Requirement a
Copy exactly the block of lines between the one containing "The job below" and the one containing "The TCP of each", inclusive.

Document text
..............................

My inner “consternation,” to formulate it in an exaggerated way—about the condition of the Jung students in Zurich, now evidently to me at least, seems I fear, to be substantiated.
If I found something amiss, for example, or not as it should be, there were only two reactions, either they said—in a highly satisfied way—yes, yes that is just the shadow, or they smiled in a rather superior way about my provincial attitude, which was thought not quite up to it simply because I made a value judgment about where one ought to allow the wisdom of the unconscious to prevail, beyond good and evil.
But they seemed to me all too often to mistake the unconsciousness of the ego for the wisdom of the unconscious.
If pure ambition and casting side glances at both “university and church,”—and also power and money—belong to the foundations of the C. G. Jung Institute, then one should let this institute be eradicated, because it is, in fact, abusing your name and endangering your life’s work.
You know, and I know all too well, that my strong Mars tendency signifies a danger, but my heart rose when you wrote to me that you have a “strident nature.”
I understand most deeply that it can no longer be your task to get involved in the battle of the day, and for God’s sake please do not misunderstand me
and think that I am requesting a defense of Ethic or even of my person, but I do request you—in your role as “fire brigade commandant”—not to extinguish too enthusiastically, where the fire, that ancient cleansing method of humanity, could possibly eradicate some filth.
Some of the reservations against your teaching are based on the unrevolutionary and all too bourgeois stance of your students who always wish to anticipate the wisdom of the “third half of life” before they have the struggles of the first behind them.
The synthetic and superior stance of your age, which contains the opposites, conceals from your “heirs,” who ogle at the so-called treasures of this world and want to have everything at once, the aggressive and revolutionary character of your work—and despite everything—of your being.
I do not wish to conceal from you that it sometimes seems to me that you are yourself rather complicit in this.
I know that psychologists are not a “religious order,” but I do not understand fully how it can be that the necessary fourth is the devil, and in the patronage of the institute can sit enemies of this devil—legitimate and serious enemies.
I confess even that I am naïve enough to consider Mrs. Jacobi’s Catholicism as offensive—to put it unkindly etc., etc.
Where’s the “new ethic” now, you will perhaps ask me, and you could say that what I am attacking, like “Savonarola,” is precisely one of their and your conclusions.
But I believe that is not the case.
In my experience, this acceptance of the fourth is, as the fine German language puts it, a “devilishly dicult” matter, and in no way so pleasant and easy a thing as, say, a compromise.
You see, the neutral stance of Switzerland also has its risks alongside all that is good.

..............................

Requirement b
Your answer is an exact quotation from the document text: it starts at "I know that" and ends at "unkindly etc., etc.".

..............................

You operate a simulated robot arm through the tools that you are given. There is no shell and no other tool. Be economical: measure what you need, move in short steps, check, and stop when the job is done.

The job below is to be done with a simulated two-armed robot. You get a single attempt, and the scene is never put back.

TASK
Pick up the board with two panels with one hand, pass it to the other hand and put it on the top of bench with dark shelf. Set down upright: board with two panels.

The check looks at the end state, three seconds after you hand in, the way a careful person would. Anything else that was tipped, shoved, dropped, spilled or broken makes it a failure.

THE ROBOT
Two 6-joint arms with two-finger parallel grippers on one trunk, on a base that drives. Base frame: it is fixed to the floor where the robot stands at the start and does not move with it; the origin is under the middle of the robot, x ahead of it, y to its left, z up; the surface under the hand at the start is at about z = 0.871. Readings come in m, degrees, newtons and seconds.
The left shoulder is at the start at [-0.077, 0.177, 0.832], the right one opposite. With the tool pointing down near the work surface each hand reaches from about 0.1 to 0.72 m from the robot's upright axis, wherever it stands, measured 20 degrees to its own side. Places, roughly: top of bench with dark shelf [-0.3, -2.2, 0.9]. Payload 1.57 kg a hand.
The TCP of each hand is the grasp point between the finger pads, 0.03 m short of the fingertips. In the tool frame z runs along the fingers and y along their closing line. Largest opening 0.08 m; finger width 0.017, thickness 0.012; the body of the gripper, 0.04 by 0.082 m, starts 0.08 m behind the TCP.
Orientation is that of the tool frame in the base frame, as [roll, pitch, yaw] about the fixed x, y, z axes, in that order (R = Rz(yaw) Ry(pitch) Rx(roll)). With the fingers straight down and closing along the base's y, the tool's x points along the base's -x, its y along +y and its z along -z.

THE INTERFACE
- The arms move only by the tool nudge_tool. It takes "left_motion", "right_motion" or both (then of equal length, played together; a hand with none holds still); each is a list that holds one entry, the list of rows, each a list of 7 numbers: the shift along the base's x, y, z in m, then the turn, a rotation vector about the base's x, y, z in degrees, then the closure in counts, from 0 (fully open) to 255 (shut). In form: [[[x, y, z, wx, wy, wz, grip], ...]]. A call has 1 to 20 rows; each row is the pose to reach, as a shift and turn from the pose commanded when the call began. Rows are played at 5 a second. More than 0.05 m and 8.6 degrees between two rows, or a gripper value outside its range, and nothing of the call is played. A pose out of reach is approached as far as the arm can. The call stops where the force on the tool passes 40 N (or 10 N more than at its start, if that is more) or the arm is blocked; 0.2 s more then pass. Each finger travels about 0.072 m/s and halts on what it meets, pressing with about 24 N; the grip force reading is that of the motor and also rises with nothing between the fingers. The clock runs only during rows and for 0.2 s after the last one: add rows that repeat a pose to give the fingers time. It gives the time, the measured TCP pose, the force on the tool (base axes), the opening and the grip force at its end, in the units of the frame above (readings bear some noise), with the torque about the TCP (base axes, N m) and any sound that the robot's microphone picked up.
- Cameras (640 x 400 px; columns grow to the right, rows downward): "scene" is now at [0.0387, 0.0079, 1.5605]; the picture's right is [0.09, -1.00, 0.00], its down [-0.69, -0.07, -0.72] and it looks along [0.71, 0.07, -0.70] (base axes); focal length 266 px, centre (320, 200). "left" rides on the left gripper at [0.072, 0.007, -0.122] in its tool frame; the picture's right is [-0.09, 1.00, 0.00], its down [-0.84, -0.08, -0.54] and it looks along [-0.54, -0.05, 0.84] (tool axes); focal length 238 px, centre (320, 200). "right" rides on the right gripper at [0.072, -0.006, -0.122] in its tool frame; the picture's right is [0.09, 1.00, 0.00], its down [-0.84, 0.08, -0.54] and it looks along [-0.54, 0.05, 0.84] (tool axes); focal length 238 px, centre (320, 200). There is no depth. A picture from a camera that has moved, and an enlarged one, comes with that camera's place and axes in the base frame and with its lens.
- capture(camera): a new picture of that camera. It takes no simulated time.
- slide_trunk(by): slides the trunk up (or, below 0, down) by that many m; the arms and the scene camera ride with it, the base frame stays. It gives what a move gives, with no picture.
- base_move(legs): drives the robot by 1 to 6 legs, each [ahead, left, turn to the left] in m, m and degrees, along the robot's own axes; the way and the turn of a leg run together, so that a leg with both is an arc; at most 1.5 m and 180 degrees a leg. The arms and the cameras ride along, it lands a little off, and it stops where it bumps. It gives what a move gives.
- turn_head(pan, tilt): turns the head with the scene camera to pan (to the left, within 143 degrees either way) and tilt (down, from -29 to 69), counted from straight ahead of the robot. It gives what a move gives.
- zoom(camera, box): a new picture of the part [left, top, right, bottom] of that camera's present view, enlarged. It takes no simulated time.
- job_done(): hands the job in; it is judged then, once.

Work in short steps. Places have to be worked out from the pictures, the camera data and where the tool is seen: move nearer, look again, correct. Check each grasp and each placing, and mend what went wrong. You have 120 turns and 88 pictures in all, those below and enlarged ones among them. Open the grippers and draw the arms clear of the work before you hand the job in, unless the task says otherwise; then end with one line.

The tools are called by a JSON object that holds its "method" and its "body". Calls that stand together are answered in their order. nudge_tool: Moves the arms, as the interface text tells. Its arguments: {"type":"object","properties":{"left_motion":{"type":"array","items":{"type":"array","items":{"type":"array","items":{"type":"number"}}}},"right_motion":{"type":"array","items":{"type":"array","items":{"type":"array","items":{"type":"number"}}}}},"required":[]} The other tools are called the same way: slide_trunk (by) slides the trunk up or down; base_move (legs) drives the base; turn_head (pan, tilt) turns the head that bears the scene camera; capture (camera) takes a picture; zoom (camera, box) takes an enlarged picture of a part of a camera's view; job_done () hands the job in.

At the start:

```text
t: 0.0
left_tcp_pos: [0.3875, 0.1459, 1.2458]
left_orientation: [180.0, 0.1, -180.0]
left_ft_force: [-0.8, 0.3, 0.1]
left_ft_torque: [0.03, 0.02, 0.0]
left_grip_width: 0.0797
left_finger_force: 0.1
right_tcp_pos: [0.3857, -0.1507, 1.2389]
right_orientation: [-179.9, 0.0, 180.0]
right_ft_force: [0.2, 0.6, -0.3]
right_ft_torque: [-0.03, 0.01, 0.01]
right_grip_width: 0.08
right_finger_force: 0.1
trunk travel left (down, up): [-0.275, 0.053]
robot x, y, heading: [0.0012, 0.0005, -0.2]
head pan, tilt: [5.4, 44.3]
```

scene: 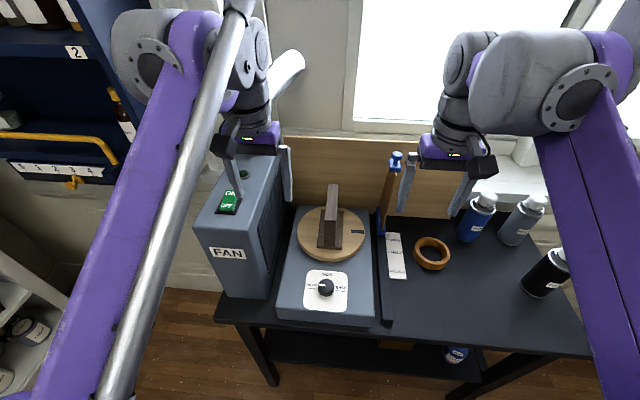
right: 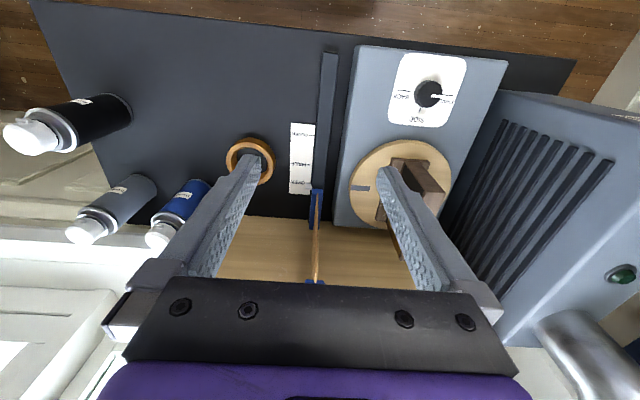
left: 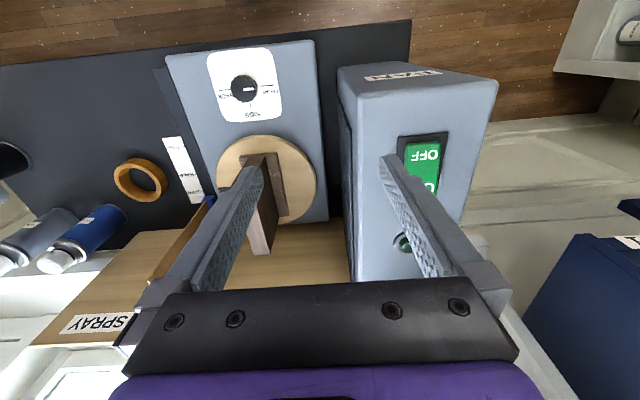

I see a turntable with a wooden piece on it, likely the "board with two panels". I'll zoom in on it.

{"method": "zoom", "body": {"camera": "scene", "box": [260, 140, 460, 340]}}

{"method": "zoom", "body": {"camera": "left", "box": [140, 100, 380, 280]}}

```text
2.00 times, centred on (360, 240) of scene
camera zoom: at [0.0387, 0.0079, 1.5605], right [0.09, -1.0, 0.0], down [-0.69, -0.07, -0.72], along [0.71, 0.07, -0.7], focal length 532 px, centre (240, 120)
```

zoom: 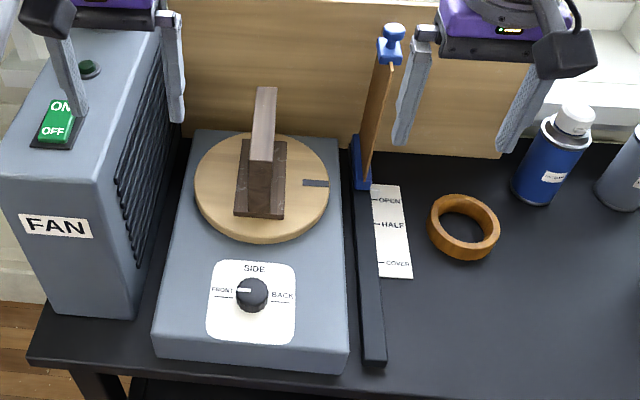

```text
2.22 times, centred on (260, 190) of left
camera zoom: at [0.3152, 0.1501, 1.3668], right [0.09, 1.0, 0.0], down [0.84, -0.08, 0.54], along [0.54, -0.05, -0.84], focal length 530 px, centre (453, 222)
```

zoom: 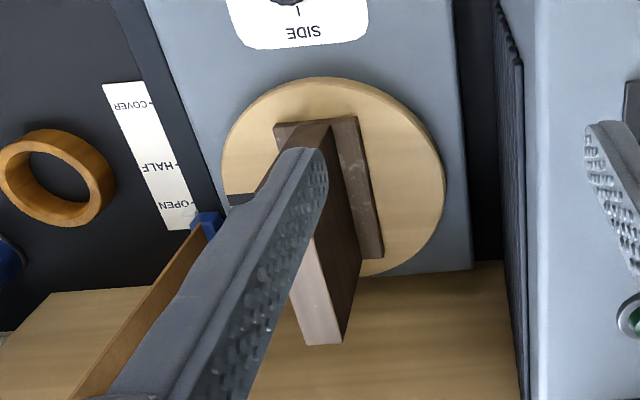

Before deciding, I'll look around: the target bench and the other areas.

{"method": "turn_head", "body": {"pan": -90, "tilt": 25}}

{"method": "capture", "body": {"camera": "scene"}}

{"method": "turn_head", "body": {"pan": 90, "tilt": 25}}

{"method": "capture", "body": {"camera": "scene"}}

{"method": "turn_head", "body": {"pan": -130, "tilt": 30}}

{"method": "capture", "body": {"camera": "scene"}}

..............................

Reply a
The job below is to be done with a simulated two-armed robot. You get a single attempt, and the scene is never put back.

TASK
Pick up the board with two panels with one hand, pass it to the other hand and put it on the top of bench with dark shelf. Set down upright: board with two panels.

The check looks at the end state, three seconds after you hand in, the way a careful person would. Anything else that was tipped, shoved, dropped, spilled or broken makes it a failure.

THE ROBOT
Two 6-joint arms with two-finger parallel grippers on one trunk, on a base that drives. Base frame: it is fixed to the floor where the robot stands at the start and does not move with it; the origin is under the middle of the robot, x ahead of it, y to its left, z up; the surface under the hand at the start is at about z = 0.871. Readings come in m, degrees, newtons and seconds.
The left shoulder is at the start at [-0.077, 0.177, 0.832], the right one opposite. With the tool pointing down near the work surface each hand reaches from about 0.1 to 0.72 m from the robot's upright axis, wherever it stands, measured 20 degrees to its own side. Places, roughly: top of bench with dark shelf [-0.3, -2.2, 0.9]. Payload 1.57 kg a hand.
The TCP of each hand is the grasp point between the finger pads, 0.03 m short of the fingertips. In the tool frame z runs along the fingers and y along their closing line. Largest opening 0.08 m; finger width 0.017, thickness 0.012; the body of the gripper, 0.04 by 0.082 m, starts 0.08 m behind the TCP.

Reply b
I know that psychologists are not a “religious order,” but I do not understand fully how it can be that the necessary fourth is the devil, and in the patronage of the institute can sit enemies of this devil—legitimate and serious enemies.
I confess even that I am naïve enough to consider Mrs. Jacobi’s Catholicism as offensive—to put it unkindly etc., etc.